Plus récemment, le ministre de l’intérieur, Claude Guéant a dit « Toutes les civilisations ne se valent pas. Celles qui défendent l’humanité nous paraissent plus avancées que celles qui la nient. Celles qui défendent la liberté, l’égalité et la fraternité, nous paraissent supérieures à celles qui acceptent la tyrannie, la minorité des femmes, la haine sociale ou ethnique ». En évitant de m’attarder sur les questions difficiles qu’élude une telle affirmation (ex : « Qu’est-ce qu’une civilisation ? »), je vais accepter tous les postulats de M. Guéant et je ne peux donc que me rendre à l’évidence, du point de vue de la réalité concrète, il est manifeste que « toutes les civilisations ne se valent pas ». Mais dans la réalité abstraite, les choses deviennent bien différentes : De notre point de vue (occidental et moderne), est supérieure la civilisation qui est la plus humaniste, la plus ouverte, la plus tolérante, qui touche le plus à la perfection. Et une des qualités de cette perfection, c’est de ne jamais se considérer comme meilleurs que d’autres puisque, tout simplement, si la haine ethnique ou sociale existe dans certaines civilisations, c’est en partie dû au fait qu’elles se considèrent comme meilleures que d’autres et donc que par là-même, elles ne le sont pas. Un exemple analogue plus simple à saisir est le caractère auto-réfutant d’une phrase comme « je suis parfait », la modestie étant un des traits de la perfection, s’affirmer comme parfait, c’est se révéler comme imparfait. La réaction scandalisée de la gauche aux propos de M. Guéant est donc la meilleure manifestation d’une éventuelle supériorité de notre civilisation ! Le problème de la gauche étant qu’elle néglige tant la réalité concrète qu’elle ne peut pas voir la contradiction qu’il y a dans les propos du ministre (elle n’en voit que le caractère problématique) et celui de la droite qu’elle néglige tant la réalité abstraite qu’elle peut soutenir une phrase très contradictoire.
Dans ces deux cas, je suis bien conscient que des personnalités de gauche et de droite ont fait preuve d’une capacité à surmonter ce clivage : Jean Pierre Chevènement avait soutenu Eric Zemmour et Alain Juppé a jugé que le terme de civilisation n’était pas le plus approprié. Mais c’est bien parce que le clivage gauche/droite est constitué d’une multitude de points de divergence, dont la lecture de la réalité, qui en est un important mais certainement pas le seul.
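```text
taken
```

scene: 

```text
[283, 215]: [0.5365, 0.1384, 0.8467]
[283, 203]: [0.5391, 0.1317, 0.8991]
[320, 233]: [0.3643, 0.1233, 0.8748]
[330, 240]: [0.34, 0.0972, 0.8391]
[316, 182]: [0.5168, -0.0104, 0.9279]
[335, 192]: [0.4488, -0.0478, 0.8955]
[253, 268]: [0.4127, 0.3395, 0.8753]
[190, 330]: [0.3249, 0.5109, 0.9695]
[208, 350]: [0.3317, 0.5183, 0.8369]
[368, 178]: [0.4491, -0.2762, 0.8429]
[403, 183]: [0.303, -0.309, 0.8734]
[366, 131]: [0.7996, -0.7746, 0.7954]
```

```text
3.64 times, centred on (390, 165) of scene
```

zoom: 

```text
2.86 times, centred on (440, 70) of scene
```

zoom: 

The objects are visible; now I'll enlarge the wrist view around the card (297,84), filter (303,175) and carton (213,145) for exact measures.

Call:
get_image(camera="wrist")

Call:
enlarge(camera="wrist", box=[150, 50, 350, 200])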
J’imagine qu’une tentation, au constat de cette divergence est de la résoudre en réfutant la légitimité d’un des points de vue. Quelqu’un de droite pourra affirmer que seule la réalité concrète existe, que la réalité abstraite est un produit de l’esprit humain et ne vaut donc rien, à l’inverse quelqu’un de gauche pourra dire que la réalité abstraite est beaucoup plus importante que la réalité concrète parce que la première relève du nécessaire et la seconde du contingent. Je pense que cette tentation doit être écartée parce qu’elle sera peu productive, que quelqu’un de droite dise « les idées de gauche, au regard de ma pensée de droite, elles ne valent rien » n’aurait pas un grand impact. Si je devais esquisser ce que pourrait être une forte argumentation politique, je pense qu’elle consisterait à montrer un échec de l’adversaire à l’aune de ses propres critères et proposer une voix (et non pas une voie, puisqu’on se situe déjà dans la voie de gauche/droite) qui semble concilier les deux paradigmes ou dépasser leur simple opposition.
PS : J’ai peut-être négligé un aspect important, c’est la tentative du marxisme de donner à la gauche un tournant matérialiste (vers un attachement à la réalité concrète), mais il me semble qu’au regard de ce qu’est la politique contemporaine, on peut affirmer que cette tentative a échoué et qu’il subsiste, à gauche, un attachement très important à la réalité abstraite.